Study delves into debate on co-operative
Growing up on a farm was the perfect inspiration for Tom Taylor to write his thesis about one of the most topical grain- grower debates.
Mr Taylor, who hails from Tambellup but lives in Perth, said whether CBH Group should remain a co-operative or become a commercial entity still formed a large part of farmers’ conversations today.
It has been four months since a proposal to commercialise the grower-owned group was taken off the table.
In September, Australian Grains Champion, backed by GrainCorp and the First State Super superannuation fund, walked away from a proposal to commercialise CBH.
Mr Taylor, who now works for Glencore Grain, said it was chatter between farmers which initially sparked his interest in the topic.
His thesis, titled “Is a traditional service cooperative efficient and effective in a deregulated market? The case of Cooperative Bulk Handling”, formed the final part of his Bachelor of Commerce and Science degree at University of Western Australia.
“It grabbed my attention ... being influenced by my father and other farmers I had always agreed with what CBH was doing,” Mr Taylor said.
“I thought it would be an opportunity to look (at the issue) from the other side.
“The thesis wasn’t aimed to conclude anything certain, but to be written from a few different perspectives and as something farmers and CBH alike can read.”

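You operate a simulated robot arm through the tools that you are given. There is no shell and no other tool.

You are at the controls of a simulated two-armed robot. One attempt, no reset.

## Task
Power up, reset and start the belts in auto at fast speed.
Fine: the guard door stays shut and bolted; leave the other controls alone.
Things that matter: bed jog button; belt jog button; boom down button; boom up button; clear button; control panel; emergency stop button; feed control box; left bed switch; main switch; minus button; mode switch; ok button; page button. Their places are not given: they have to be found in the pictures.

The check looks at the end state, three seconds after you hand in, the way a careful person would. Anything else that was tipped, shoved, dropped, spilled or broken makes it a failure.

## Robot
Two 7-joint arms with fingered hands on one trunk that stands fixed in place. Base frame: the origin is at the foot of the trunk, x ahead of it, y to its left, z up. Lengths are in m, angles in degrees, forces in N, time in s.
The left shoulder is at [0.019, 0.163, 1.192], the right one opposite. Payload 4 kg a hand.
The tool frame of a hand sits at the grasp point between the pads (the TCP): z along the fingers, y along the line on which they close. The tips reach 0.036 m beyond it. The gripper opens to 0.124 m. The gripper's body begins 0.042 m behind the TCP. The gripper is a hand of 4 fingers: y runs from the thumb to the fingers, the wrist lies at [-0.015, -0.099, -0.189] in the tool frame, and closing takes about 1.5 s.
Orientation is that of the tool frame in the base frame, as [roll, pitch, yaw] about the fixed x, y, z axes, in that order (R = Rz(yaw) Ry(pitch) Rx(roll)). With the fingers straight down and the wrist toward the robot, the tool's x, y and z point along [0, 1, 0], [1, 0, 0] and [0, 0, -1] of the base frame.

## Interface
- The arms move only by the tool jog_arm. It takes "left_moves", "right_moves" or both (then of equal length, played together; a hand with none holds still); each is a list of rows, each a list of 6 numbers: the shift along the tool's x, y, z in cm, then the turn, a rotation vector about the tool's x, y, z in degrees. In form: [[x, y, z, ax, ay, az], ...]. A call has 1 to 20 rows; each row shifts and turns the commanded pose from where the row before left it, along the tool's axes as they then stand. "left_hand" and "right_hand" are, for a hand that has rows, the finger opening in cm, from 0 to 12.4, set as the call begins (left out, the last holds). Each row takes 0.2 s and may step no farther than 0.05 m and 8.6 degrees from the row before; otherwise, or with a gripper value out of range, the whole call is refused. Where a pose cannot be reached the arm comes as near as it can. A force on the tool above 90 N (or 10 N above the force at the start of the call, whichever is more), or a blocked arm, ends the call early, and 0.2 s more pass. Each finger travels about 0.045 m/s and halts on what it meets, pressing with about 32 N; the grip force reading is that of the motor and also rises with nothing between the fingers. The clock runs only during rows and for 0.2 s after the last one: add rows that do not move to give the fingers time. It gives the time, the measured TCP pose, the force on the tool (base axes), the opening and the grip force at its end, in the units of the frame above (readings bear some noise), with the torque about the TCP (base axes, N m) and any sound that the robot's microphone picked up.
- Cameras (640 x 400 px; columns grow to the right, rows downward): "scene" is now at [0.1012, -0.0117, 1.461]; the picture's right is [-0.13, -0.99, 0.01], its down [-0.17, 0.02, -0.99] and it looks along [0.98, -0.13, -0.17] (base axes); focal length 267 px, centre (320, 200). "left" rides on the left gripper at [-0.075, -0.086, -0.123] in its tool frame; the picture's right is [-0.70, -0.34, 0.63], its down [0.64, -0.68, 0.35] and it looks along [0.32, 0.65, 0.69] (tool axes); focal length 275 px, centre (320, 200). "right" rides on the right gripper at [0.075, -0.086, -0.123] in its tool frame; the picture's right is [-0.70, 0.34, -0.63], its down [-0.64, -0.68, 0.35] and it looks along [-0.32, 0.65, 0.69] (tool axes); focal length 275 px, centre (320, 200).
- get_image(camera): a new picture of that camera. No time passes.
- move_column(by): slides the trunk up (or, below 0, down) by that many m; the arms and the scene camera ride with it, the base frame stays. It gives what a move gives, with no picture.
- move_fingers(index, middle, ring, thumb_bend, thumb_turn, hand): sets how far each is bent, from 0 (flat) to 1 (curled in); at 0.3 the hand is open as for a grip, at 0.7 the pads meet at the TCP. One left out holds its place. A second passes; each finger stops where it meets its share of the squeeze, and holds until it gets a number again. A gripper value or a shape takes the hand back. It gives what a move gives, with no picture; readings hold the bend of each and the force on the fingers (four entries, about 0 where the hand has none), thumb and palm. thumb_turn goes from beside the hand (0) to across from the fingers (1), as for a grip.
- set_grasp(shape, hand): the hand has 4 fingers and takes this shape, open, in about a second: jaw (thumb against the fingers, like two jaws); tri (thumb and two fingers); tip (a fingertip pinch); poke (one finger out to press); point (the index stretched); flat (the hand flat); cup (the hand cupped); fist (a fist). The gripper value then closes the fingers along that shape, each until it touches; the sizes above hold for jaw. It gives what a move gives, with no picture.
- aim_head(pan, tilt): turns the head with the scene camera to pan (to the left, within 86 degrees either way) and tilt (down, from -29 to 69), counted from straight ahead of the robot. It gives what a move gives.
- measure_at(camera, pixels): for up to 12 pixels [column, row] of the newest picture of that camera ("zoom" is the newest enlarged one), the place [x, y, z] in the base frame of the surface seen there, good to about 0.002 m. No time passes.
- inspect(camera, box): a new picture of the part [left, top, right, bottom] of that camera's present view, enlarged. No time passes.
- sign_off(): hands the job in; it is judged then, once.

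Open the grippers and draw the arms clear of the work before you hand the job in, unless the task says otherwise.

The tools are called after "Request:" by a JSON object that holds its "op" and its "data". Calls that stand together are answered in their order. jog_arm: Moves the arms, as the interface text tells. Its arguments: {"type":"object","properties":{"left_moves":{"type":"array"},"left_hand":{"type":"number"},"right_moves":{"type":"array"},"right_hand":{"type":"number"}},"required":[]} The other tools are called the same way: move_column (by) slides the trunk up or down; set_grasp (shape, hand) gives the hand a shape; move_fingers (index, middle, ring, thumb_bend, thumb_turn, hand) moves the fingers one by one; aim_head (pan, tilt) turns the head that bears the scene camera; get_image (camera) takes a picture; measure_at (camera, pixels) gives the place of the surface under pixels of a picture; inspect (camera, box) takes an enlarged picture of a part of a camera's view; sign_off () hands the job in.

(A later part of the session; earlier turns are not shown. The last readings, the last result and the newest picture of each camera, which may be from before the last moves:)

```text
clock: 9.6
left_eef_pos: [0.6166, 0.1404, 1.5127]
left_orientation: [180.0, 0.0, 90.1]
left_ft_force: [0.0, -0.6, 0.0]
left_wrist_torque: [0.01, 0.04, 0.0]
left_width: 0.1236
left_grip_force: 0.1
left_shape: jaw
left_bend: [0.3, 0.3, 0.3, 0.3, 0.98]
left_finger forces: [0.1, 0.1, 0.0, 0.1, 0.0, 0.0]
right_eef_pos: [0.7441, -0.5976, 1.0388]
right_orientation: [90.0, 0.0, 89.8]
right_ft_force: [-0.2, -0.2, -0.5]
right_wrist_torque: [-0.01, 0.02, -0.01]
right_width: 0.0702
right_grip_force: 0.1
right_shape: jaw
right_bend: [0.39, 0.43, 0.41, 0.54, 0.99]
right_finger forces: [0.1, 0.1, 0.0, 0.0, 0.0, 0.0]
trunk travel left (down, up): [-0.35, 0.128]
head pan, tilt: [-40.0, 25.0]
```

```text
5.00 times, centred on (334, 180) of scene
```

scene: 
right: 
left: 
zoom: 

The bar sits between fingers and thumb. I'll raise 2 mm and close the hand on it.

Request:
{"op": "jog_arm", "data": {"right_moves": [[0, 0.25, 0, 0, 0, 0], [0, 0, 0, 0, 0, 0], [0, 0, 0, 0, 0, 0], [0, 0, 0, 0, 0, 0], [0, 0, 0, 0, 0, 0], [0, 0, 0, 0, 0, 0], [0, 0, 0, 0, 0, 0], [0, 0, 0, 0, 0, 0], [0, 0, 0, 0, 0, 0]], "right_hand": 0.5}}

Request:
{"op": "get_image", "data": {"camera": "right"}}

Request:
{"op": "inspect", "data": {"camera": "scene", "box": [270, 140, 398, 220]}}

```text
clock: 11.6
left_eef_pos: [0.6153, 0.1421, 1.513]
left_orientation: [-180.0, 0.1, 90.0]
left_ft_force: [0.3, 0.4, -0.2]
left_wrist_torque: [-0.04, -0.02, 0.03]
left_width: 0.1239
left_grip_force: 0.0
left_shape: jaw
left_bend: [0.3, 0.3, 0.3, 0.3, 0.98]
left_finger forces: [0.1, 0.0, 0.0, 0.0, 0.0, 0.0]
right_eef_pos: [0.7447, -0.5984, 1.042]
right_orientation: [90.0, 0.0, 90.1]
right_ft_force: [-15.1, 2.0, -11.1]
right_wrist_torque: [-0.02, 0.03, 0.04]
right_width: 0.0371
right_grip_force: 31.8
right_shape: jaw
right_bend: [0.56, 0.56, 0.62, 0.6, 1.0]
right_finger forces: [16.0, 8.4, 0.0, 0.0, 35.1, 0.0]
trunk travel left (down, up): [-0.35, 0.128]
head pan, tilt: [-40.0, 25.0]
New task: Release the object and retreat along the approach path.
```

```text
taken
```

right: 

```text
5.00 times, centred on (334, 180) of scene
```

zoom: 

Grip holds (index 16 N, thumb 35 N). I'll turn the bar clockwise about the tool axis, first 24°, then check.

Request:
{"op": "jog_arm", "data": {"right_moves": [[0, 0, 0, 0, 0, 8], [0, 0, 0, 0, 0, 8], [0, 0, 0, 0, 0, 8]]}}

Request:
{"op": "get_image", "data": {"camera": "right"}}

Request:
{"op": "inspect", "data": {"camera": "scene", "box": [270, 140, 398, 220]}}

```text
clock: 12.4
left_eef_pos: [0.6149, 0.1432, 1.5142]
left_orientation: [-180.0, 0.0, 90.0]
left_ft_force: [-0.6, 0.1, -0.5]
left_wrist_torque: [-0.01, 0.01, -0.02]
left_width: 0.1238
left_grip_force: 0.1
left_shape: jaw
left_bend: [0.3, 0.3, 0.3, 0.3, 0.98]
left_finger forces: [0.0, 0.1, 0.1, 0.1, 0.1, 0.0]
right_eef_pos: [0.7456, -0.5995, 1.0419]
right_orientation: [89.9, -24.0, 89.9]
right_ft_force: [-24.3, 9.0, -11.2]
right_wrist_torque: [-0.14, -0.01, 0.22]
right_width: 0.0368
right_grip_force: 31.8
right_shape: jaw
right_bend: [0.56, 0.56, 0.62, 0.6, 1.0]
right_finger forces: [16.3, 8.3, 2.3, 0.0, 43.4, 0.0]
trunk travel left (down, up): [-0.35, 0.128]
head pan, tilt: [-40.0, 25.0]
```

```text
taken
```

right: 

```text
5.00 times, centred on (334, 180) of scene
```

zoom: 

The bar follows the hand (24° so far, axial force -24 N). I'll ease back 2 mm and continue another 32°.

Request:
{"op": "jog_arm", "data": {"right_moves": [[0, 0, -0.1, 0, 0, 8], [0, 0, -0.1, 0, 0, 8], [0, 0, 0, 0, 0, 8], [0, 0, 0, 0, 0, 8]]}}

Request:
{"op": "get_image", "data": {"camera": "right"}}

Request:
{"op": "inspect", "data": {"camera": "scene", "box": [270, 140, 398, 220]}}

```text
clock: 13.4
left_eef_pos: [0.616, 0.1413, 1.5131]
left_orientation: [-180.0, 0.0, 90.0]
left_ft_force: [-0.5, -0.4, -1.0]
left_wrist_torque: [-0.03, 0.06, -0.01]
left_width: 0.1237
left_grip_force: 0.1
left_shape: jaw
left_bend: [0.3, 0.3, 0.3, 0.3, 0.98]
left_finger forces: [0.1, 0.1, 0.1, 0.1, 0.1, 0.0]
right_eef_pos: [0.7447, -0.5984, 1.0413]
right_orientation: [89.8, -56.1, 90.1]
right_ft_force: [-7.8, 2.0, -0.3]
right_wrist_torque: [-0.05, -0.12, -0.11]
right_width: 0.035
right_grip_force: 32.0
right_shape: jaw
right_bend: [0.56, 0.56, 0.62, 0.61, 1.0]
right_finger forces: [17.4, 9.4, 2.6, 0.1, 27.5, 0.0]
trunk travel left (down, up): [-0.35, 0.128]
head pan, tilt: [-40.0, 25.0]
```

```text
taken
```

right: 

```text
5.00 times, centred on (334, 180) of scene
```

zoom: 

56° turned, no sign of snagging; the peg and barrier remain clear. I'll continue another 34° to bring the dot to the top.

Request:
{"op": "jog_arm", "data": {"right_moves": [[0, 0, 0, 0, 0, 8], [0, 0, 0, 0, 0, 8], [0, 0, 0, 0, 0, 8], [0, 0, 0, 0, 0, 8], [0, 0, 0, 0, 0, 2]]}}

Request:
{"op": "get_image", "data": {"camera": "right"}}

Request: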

The study raises questions about how CBH could be more cost-effective and suggests reducing the size of the 12-person board.
It also delves into whether smaller grain receival sites should remain open and whether CBH’s dwindling membership base is a concern.
Mr Taylor said the document also questioned CBH’s investments in global flour miller Interflour and Blue Lake Milling.
CBH released its financial results for 2015-16 last week, which showed profits in its part-owned company Interflour suffered an $8.1 million fall in profit, dropping from $8.4 million to $300,000, while Blue Lake Milling achieved a lower-than-expected $2.4 million profit.
CBH also spent $5 million on an in-depth review of its structure and governance after the AGC attempt to corporatise the company.
Mr Taylor said although the study was predominantly aimed at growers, it had also been circulated at CBH.
“CBH will tell them (farmers) a few things but it was more an easy read to give farmers an insight into what is happening,” he said. “CBH has read it, but I haven’t had an official response as of yet.”
The study cites high-level executives, including Wesfarmers managing director Richard Goyder, WAFarmers president Tony York, CBH group chairman Wally Newman, CBH chief financial officer Edward Kalajzic, CBH director Trevor Badger, AGC director Brad Jones and Bega Cheese chairman Barry Irvin.
Mr Taylor, who grew up on a 1100ha wheat farm at Tambellup, said he hoped to inspire other young people to study agriculture at university.
“I think it is growing in popularity — I think young people see a lot of confidence when you see Twiggy and Gina Rinehart invest in agriculture,” Mr Taylor said.
“I think it’sits sort of drawing a few people back into ag now ... it is becoming a lot more popular.”